What Greg Learned #25
Four terms are now in the history books, and now a new term stands, a bit shy but obviously excited, on our doorstep trying to rally up enough courage to ring the doorbell. Let’s open the door, shall we? Full transcript follows.
Greetings! You’re listening to What Greg Learned, my pithy ponderings and pontifications on the particular peculiarities in my perennially puzzling professional pupil-hood. Whoo! I’m Greg, I like alliteration a lot, and only by writing stuff like that can I insure I read my script.
Hey, so this is the first class weekend of my fifth term. That’s fifth, as in comes after four others and as in the second-to last. This term I opted out of the last class slot of the weekend, as I didn’t see anything there I valued, so hopefully that translates into a less hectic term for me.

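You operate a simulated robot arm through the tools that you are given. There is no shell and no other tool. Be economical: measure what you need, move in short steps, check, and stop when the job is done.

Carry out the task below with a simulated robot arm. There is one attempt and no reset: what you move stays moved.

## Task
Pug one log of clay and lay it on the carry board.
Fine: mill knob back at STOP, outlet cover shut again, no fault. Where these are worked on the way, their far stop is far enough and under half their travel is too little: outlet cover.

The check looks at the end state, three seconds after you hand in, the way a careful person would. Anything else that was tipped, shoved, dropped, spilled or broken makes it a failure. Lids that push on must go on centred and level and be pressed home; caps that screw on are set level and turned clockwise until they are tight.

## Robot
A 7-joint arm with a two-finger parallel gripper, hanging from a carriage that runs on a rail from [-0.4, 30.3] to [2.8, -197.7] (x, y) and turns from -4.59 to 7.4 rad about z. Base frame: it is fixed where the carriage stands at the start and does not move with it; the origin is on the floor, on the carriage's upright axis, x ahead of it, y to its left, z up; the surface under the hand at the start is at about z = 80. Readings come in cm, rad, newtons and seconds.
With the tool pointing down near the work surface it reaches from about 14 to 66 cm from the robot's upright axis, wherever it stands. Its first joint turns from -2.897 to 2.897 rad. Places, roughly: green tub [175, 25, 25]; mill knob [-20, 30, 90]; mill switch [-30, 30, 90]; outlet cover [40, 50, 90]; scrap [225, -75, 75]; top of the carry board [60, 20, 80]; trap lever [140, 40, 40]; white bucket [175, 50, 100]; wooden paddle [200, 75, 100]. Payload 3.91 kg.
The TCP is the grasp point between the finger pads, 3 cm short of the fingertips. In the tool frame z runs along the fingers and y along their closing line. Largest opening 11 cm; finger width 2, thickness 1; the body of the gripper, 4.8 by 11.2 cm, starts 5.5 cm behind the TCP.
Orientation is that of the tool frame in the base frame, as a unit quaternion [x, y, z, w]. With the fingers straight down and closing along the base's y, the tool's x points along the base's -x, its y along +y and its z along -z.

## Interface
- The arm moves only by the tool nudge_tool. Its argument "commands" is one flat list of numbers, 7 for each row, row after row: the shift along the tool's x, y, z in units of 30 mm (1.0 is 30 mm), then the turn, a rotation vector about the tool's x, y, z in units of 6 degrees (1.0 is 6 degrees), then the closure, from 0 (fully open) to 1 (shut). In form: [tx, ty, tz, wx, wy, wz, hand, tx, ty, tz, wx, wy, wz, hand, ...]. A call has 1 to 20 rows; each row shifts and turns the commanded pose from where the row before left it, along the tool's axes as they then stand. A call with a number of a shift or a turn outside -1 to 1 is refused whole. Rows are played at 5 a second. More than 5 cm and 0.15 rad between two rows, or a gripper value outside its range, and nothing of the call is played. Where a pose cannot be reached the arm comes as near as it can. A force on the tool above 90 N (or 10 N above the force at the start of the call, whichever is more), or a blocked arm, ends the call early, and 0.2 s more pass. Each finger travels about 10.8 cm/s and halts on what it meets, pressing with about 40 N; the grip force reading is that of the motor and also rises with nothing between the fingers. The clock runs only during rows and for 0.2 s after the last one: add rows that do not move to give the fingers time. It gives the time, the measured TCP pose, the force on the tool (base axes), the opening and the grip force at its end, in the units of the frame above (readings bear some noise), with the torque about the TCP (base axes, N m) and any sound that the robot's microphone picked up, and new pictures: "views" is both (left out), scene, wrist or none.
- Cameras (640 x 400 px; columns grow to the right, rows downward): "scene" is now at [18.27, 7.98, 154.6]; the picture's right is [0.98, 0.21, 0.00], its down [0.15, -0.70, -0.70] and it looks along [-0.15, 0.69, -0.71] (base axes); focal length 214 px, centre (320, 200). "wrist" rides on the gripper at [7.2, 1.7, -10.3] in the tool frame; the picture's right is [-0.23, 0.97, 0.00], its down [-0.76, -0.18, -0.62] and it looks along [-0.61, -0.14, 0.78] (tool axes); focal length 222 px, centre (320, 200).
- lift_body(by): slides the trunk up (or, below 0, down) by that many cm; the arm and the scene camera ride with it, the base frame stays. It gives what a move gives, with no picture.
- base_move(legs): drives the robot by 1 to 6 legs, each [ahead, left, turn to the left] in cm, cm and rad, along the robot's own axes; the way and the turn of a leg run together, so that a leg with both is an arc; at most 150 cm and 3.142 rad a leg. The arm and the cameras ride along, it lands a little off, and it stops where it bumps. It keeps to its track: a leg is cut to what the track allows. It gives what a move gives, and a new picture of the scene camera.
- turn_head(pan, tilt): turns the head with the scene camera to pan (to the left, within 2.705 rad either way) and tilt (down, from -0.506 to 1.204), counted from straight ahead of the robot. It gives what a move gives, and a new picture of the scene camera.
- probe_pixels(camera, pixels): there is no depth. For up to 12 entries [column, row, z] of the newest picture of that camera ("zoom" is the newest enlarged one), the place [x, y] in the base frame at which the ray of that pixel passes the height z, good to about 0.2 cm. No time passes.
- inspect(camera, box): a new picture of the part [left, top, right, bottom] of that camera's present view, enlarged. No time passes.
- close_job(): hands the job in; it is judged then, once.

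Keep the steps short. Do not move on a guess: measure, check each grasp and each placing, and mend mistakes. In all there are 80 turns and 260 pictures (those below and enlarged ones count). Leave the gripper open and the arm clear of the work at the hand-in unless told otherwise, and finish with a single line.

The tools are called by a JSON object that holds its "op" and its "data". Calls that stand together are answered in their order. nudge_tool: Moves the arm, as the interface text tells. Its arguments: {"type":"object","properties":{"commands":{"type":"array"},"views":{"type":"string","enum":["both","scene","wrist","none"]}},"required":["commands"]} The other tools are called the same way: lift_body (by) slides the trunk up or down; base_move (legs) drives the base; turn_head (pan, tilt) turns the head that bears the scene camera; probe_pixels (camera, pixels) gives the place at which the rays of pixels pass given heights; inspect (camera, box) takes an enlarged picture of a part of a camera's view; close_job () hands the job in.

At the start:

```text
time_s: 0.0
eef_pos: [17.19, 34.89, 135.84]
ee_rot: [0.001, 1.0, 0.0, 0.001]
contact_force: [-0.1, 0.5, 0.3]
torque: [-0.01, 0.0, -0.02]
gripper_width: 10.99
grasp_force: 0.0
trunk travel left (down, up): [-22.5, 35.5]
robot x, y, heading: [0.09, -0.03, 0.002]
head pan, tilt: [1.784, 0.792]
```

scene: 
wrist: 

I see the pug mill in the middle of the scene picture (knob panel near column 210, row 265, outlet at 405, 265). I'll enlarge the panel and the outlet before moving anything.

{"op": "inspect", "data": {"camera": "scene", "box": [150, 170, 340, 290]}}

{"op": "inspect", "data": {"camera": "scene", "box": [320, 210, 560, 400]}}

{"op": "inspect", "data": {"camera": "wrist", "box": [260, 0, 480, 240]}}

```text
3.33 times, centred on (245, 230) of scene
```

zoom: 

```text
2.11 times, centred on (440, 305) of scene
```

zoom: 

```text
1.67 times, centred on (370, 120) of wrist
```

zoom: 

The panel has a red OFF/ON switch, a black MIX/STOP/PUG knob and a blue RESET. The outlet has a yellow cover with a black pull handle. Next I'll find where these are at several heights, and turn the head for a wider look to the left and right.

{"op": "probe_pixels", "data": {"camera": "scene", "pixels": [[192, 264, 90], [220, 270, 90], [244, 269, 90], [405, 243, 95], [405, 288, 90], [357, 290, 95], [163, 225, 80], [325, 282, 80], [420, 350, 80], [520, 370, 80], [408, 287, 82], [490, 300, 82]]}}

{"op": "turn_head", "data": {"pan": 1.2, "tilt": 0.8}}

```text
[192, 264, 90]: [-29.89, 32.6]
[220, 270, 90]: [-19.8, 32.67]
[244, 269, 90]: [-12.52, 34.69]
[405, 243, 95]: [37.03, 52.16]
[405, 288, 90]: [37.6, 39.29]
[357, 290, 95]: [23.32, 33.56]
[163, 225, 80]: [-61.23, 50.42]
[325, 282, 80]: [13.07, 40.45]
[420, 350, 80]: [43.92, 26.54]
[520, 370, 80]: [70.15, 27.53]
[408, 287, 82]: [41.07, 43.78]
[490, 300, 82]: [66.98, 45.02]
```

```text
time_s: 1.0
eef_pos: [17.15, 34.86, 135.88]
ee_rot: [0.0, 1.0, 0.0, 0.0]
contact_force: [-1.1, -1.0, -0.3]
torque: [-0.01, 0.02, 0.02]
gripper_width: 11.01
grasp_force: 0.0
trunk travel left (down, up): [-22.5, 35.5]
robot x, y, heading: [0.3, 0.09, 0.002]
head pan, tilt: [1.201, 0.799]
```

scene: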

But before I start into talking about my classes this term, let’s jump into the way-back machine, all the way back to September, when a three-month-younger Greg had this to say: “It’s early in the semester. Usually the first doubts about classes appear after the second class, hit a low around class four, and have faded into emotional detachment by six.” That’s the transcript, so I probably said something to the same effect using many more words and liberal usage of the syllable “Uh”. So as I speak, remember Greg’s Law Number One: Optimism is directly proportional to the amount of time left in a term. From this you should correctly be inferring that I am at this point very upbeat about this term, the ONLY term of the six that includes no required classes. It’s all electives, though that’s a bit misleading in a world where usually there are usually two offerings in any given time slot. But… no! No room for pragmatism, cynicism, realism, rationalism, rationalizing, moralizing, or strategizing. It’s early in the term, and so of course classes are GREAT!
First thing every Friday I go to Robotics class. While there’s a lot great about the class, taught by the director of the school’s very prestigious robot lab, the best demonstration of his street cred came up early on as he informed us that there’d be no usage of that froo-froo Blackboard or other courseware. He mailed us a link to his raw apache directory index on his unix server, and when that didn’t work he was in at a command line chmod-ing +r the contents. When he wanted to pull up a different Keynote deck to show off a video, he opened that from a command line within OS X. Even beyond programmer cred, this is a guy who lives in the computerverse. Somebody who will never teach a course about some alien and mysterious “digital native” generation because nobody who uses graphical interfaces is really a native. They are immigrants, but THIS IS OUR SOIL. Um, I digress. Anyway, the neat thing about robotics is that it’s really an intersection of about four different Big Problems, and anything resembling what we seem to want as robots requires all four Big Problems be solved: sensing, so that a machine can actually figure out what’s going on, intelligence, so that it can interpret what’s going on and figure out what to do, mobility, so it can do whatever it’s suppsed to do, and interface, so that we can either control it or otherwise interact. For all the potential and all the cool things you could do if you solved even one of those problems, robotics isn’t really a growth industry, particularly in the US where almost all the R&D growth in robotics is military. Still, I found myself really engrossed in the subject during class and hungry for more, so I’m looking forward to seeing where this goes.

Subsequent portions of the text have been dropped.